Nothing really ever stays the same, except that which is constant in its change, like the seasons. I am forever a changed person because of this experience. Fall and winter were bleak and dreary this year, but I WILL see the summer again. That is the changeless me, the incorruptible, indestructible me. Some people call it the soul. This is how I know I will survive, and not just survive, but thrive. Not everyone understands this when I try to explain, and that’s okay. I’ve just experienced enough heartbreak in my life to know that something positive can always come from it, if we so choose. I know this as much as I know that the sun is going to rise tomorrow.
Make no mistake — I feel the loss of my father very deeply. Sometimes the pangs of loss and sadness catch me off guard and squeeze my heart so tightly that it’s hard to breathe. So what do I do? I keep breathing. I think about how lucky I was, because I truly won the Dad lottery. Seeking, and seeing, the blessing doesn’t make the pain disappear, but it does make it more bearable. This is the best way I know to fully live. A new season is beginning, and although I may not know where I’ll be tomorrow, I know who I am today.

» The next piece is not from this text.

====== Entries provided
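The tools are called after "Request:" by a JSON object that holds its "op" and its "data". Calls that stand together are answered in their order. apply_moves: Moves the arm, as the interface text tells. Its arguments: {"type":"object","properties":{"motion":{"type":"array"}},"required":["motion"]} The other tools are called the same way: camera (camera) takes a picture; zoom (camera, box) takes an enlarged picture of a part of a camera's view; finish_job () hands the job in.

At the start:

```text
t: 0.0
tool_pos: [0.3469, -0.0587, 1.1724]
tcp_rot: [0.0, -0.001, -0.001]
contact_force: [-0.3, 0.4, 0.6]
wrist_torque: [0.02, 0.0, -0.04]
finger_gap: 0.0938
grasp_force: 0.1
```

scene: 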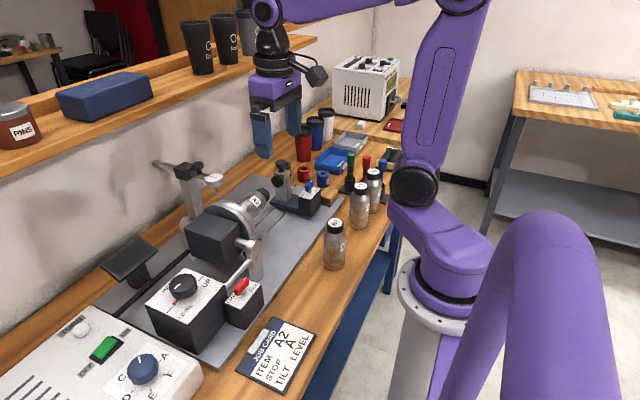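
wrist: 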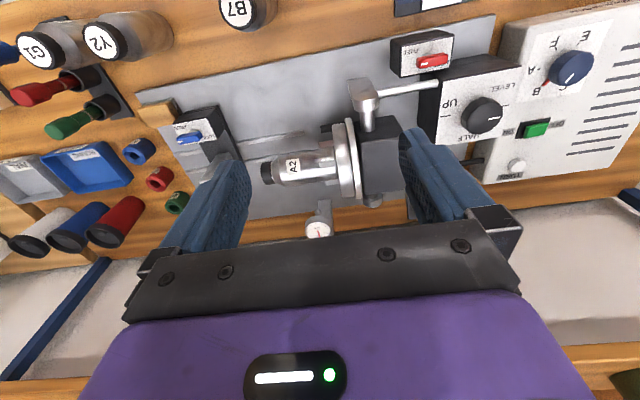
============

Dad, you are forever in my heart. Thank you for showing me, not just in word but in deed, what truly matters in life. You have left a legacy of love and light that stretches far beyond anything you could have imagined. Everyone who knew you was a better person for having known you. I am so incredibly thankful that you were my dad. You were a shining example of the words below, and you passed this spirit on to me:
“In the midst of hate, I found there was, within me, an invincible love.
In the midst of tears, I found there was, within me, an invincible smile.
In the midst of chaos, I found there was, within me, an invincible calm.
I realized, through it all, that…
In the midst of of winter, I found there was, within me, an invincible summer.
And that makes me happy. For it says that no matter how hard the world pushes against me, within me, there is something stronger–something better, pushing right back.”